_Data_
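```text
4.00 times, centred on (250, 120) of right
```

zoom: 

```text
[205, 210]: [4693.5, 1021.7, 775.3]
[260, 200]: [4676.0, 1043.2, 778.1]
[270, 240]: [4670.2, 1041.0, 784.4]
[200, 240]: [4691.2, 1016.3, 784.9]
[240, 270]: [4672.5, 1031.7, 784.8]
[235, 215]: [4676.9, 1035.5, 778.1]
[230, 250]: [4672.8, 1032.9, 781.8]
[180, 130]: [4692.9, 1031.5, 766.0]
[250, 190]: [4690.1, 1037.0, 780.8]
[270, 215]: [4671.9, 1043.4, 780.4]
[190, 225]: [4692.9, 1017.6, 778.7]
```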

_What is being asked_
Copy each line of the data exactly, leaving nothing out. Format the lines as a JSON array of strings and drop empty lines.

_Final result_
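[
  "```text",
  "4.00 times, centred on (250, 120) of right",
  "```",
  "zoom: ",
  "```text",
  "[205, 210]: [4693.5, 1021.7, 775.3]",
  "[260, 200]: [4676.0, 1043.2, 778.1]",
  "[270, 240]: [4670.2, 1041.0, 784.4]",
  "[200, 240]: [4691.2, 1016.3, 784.9]",
  "[240, 270]: [4672.5, 1031.7, 784.8]",
  "[235, 215]: [4676.9, 1035.5, 778.1]",
  "[230, 250]: [4672.8, 1032.9, 781.8]",
  "[180, 130]: [4692.9, 1031.5, 766.0]",
  "[250, 190]: [4690.1, 1037.0, 780.8]",
  "[270, 215]: [4671.9, 1043.4, 780.4]",
  "[190, 225]: [4692.9, 1017.6, 778.7]",
  "```"
]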